Denk-Körper im Dialog

Jean-Luc Nancy und Alain Badiou im Gespräch über deutschsprachige Philosophie und ihren Einfluss auf das französische Denken

Von Jo BalleRSS-Newsfeed neuer Artikel von Jo Balle

Besprochene Bücher / Literaturhinweise

Die deutschsprachige Philosophie wurde im europäischen Ausland nach Ende des Zweiten Weltkriegs auf ambivalente Weise rezipiert. Während sie in der angelsächsischen Welt gelegentlich mit dem polemischen Begriff einer „armchair philosophy“ bedacht wurde, beginnt in Frankreich eine äußerst fruchtbare, systematische Auseinandersetzung. Dabei steht zunächst das Trikolon der sogenannten „trois H“ – also Georg Wilhelm Hegel, Edmund Husserl, Martin Heidegger –, des Weiteren aber auch Immanuel Kant, Karl Marx, Friedrich Nietzsche, Theodor W. Adorno und Hans-Georg Gadamer im Zentrum des Interesses. Namhafte französische Philosophen verdanken diesen Denkern substantielle Anregungen für ihre eigenen Überlegungen. Das gilt, um nur einige der prominenteren Namen zu nennen, für Jean-Paul Sartre, der den Einfluss der Phänomenologie auf sein philosophisches Werk stets betonte, ebenso wie für Jean-Francois Lyotard, Michel Foucault, Michel Henry, Jacques Derrida, Gilles Deleuze und andere. Dasselbe gilt für die Philosophen Jean-Luc Nancy und Alain Badiou selbst, die in ihrem Gespräch unter dem Titel Deutsche Philosophie die Originalität des deutsch-französischen Diskurses in beeindruckender Weise demonstrieren.
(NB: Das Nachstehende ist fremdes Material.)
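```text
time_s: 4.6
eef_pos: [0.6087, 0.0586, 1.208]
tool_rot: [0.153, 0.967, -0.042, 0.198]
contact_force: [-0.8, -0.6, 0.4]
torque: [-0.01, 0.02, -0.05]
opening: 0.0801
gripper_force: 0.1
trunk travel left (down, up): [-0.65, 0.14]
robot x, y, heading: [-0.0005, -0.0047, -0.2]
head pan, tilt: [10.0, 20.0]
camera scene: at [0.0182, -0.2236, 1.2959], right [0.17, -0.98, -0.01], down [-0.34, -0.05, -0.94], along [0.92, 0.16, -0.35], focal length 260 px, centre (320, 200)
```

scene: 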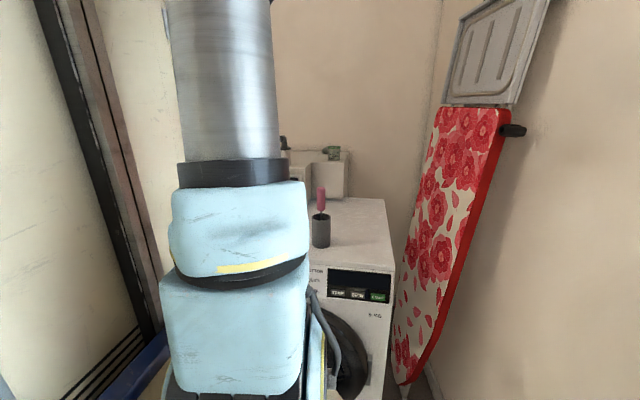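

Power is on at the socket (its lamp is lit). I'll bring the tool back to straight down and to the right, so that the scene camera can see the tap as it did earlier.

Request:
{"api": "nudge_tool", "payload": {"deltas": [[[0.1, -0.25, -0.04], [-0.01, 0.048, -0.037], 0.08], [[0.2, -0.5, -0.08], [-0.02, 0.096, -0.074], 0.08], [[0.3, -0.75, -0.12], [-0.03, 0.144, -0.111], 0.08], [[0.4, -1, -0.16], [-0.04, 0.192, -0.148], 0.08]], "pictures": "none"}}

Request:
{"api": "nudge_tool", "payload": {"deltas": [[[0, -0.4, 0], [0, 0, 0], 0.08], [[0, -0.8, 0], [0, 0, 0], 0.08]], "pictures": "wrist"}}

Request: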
Beide Philosophen betonen den nachhaltigen Einfluss der deutschsprachigen Philosophie auf das französische Denken des 20. Jahrhunderts. Gleichwohl aber zeigt sich auch das Spezifikum der französischen Philosophie: ihre außerordentliche Kreativität und Originalität im Prozess der Auseinandersetzung. Selten hat man es mit einer bloßen Übernahme zuvor entwickelter Lehrmeinungen zu tun. So setzt sich etwa der junge Derrida in seiner Abhandlung Die Stimme und das Phänomen in scharfsinniger und zugleich fantasievoller Weise mit Husserls Logischen Untersuchungen auseinander. Dass er damit auch einen perfekten wissenschaftlichen Traktat vorlegte, sei hier ausdrücklich betont. Dasselbe gilt für Maurice Merleau-Ponty oder Michel Henry, die ihrerseits die Grundideen der deutschen Phänomenologen aufgreifen, diese jedoch in so erfrischender Weise weiterentwickeln, dass man keineswegs von einer Adaption sprechen sollte, sondern im Gegenteil von der genuinen Anverwandlung philosophischer Gedanken.

Man könnte einwenden, dass diese Form der Auseinandersetzung, die ihrerseits neue Erkenntnisse generiert, typisch für die Philosophie insgesamt sei. Doch auch wenn dem zuzustimmen ist, sollte man darauf hinweisen, dass dies nur selten in dieser Originalität, Breite und innerhalb einer vergleichbar kurzen Zeitspanne erfolgt ist. Man könnte geradezu von einer goldenen Zeit der Philosophie im Paris der Nachkriegsjahre sprechen – vergleichbar mit der Epoche des Deutschen Idealismus in Jena und Berlin. Die Bezeichnungen, die man in der Philosophiegeschichte hierfür findet, sind indessen disparater Natur: Da ist einerseits von Existentialismus die Rede, andererseits von Poststrukturalismus oder Postmoderne. In jedem Fall handelt es sich um eine außergewöhnlich produktive Epoche, der die Gesprächspartner Nancy und Badiou in einem weiten Sinne zugehören.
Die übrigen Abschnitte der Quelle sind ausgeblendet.